Einstein Service Agent’s reasoning engine interacts with large language models (LLMs) by analyzing the full context of the customer’s message and then autonomously determining the next actions to take. It then uses generative AI to create conversational responses that are tailored to a company’s brand voice, tone and guidelines, according to Nichols.
For Salesforce, which has devoted a decade to predictive AI, the fully-autonomous AI agent represents a quantum leap in an age of trust in AI. “We are showing generative content to customers as part of a trusted AI approach,” Nichols said.
Einstein Service Agent is designed to respond to customers across self-service portals and messaging channels and perform tasks proactively while operating within clear guardrails, according to the company. When more complicated issues arise requiring escalation to a human co-worker based on the parameters set by the company, Einstein Service Agent hands off the task seamlessly.
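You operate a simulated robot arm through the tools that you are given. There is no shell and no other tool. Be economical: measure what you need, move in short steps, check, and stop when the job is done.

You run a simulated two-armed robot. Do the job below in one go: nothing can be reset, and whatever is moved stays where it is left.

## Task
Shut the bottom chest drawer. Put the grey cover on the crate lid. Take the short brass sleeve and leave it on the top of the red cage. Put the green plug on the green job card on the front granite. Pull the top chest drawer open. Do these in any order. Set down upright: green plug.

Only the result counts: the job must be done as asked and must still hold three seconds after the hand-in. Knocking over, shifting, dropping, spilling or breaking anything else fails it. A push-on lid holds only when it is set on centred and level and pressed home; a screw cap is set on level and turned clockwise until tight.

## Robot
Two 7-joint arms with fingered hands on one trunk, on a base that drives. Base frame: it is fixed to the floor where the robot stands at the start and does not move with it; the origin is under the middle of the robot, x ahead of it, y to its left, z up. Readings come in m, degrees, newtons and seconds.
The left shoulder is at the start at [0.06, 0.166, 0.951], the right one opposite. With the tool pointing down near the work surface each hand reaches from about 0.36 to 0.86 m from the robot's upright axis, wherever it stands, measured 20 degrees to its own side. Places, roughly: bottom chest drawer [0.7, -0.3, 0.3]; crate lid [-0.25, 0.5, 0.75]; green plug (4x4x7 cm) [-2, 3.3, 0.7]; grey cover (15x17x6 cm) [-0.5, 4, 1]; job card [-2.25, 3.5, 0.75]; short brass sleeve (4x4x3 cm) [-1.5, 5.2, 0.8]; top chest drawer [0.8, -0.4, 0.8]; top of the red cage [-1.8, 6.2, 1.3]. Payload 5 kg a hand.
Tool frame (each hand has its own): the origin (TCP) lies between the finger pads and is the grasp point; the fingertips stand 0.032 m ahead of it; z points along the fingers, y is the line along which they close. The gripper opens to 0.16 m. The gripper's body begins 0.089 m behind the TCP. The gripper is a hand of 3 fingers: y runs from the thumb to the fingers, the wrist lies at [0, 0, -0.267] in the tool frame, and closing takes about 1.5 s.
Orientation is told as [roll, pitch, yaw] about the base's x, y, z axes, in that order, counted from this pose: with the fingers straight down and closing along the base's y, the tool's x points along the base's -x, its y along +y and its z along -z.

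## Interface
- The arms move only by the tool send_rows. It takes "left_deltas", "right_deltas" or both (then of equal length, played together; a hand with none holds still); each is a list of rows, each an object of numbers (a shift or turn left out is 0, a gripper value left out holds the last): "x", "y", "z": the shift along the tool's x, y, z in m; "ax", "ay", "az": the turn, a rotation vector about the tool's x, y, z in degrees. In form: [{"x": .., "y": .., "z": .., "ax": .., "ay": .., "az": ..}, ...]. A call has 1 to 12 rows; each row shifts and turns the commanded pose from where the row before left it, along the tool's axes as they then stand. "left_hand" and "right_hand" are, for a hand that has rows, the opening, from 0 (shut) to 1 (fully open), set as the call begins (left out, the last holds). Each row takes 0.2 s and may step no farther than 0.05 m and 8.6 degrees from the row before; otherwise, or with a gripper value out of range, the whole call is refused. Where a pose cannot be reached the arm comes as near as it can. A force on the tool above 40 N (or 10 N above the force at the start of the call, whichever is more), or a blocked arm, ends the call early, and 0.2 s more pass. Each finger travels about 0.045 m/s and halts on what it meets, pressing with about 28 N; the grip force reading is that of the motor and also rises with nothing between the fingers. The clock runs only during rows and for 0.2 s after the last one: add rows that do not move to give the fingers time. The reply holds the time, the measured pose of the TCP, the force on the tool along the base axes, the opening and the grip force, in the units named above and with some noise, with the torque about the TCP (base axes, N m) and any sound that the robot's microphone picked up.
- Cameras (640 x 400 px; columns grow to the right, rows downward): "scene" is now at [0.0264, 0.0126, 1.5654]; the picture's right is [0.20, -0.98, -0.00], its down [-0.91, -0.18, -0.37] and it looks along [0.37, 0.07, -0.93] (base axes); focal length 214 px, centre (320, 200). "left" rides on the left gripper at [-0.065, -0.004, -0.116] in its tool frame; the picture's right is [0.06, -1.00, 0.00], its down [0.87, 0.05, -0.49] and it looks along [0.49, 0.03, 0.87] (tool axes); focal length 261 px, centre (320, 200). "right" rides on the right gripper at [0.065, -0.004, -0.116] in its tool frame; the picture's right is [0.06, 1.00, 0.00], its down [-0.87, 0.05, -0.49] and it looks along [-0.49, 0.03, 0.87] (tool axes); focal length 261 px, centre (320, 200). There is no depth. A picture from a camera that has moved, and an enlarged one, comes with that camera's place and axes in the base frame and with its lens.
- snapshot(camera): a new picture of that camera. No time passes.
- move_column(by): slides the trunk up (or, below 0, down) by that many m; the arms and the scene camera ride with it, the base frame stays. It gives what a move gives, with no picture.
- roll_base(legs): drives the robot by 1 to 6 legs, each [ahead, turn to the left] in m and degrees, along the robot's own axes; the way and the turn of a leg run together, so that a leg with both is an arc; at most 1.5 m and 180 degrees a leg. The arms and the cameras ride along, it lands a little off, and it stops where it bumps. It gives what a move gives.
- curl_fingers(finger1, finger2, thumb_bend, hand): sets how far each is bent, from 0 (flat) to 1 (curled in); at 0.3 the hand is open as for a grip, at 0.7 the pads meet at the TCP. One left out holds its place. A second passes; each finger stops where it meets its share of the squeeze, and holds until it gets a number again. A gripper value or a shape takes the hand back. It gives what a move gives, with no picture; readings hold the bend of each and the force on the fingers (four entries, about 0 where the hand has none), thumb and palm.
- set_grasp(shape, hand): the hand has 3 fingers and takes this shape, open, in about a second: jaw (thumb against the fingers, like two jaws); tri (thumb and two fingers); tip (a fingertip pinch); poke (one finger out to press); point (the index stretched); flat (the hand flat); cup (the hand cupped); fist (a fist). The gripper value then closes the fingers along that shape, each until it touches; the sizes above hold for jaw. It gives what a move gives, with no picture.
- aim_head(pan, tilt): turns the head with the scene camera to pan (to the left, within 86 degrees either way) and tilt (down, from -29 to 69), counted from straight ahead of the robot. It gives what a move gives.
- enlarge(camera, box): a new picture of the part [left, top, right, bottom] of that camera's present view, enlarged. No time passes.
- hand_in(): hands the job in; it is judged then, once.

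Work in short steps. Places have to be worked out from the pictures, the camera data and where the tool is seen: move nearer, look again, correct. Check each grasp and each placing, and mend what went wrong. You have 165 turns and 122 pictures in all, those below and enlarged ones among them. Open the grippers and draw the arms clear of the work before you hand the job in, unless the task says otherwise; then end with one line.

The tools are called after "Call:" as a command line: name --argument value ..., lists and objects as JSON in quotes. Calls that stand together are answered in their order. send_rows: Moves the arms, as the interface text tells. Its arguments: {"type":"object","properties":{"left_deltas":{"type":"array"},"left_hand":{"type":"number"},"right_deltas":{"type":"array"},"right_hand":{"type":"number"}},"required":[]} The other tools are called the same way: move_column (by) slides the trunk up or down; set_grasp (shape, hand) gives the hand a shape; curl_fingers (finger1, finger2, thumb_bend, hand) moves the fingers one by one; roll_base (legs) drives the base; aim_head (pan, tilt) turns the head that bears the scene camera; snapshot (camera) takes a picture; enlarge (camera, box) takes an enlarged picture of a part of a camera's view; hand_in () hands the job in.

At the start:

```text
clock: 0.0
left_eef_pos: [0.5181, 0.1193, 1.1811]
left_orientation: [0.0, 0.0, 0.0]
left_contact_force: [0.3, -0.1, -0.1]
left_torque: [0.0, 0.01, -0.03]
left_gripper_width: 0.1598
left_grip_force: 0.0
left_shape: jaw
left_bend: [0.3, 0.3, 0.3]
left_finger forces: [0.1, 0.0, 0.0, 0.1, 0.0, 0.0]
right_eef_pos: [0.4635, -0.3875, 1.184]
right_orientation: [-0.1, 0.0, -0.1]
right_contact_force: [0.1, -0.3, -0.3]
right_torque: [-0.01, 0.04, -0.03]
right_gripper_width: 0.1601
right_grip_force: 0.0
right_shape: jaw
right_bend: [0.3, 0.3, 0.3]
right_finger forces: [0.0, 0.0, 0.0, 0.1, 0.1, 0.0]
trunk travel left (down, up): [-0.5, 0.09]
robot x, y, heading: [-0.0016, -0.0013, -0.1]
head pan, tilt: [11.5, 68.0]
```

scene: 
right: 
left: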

“There is no frustrating dead-end, as is often the case with chatbots,” Nichols said. “You do have the option of human interaction.”
Einstein Service Agent will be generally available later this year. Though most companies use chatbots, 81% of customers would rather wait to speak to a live agent than chat with a bot because automated systems aren’t meeting their expectations and can be frustrating, according to an internal Salesforce study.
Still, 61% of customers say they’d rather use self-service to resolve simple issues, underscoring the need to deliver more capable automated services, Nichols said.
Customer service has been the most fertile area of AI adoption across Salesforce’s cloud operations because many customers already “have a rich and factual data set and knowledge articles within Salesforce to work with,” Rebecca Wettemann, CEO and principal analyst at Valoir, said in an email message.
However, the bigger question is whether Salesforce customers are ready, she cautioned.
In Valoir’s survey on AI and language this spring, for example, only 6% of workers believe AI should “automatically act for them without a human in the loop,” she said.
“Salesforce has done a lot to push the trust message, so it’s significant that it’s pushing the autonomous agent so quickly,” Wettemann wrote.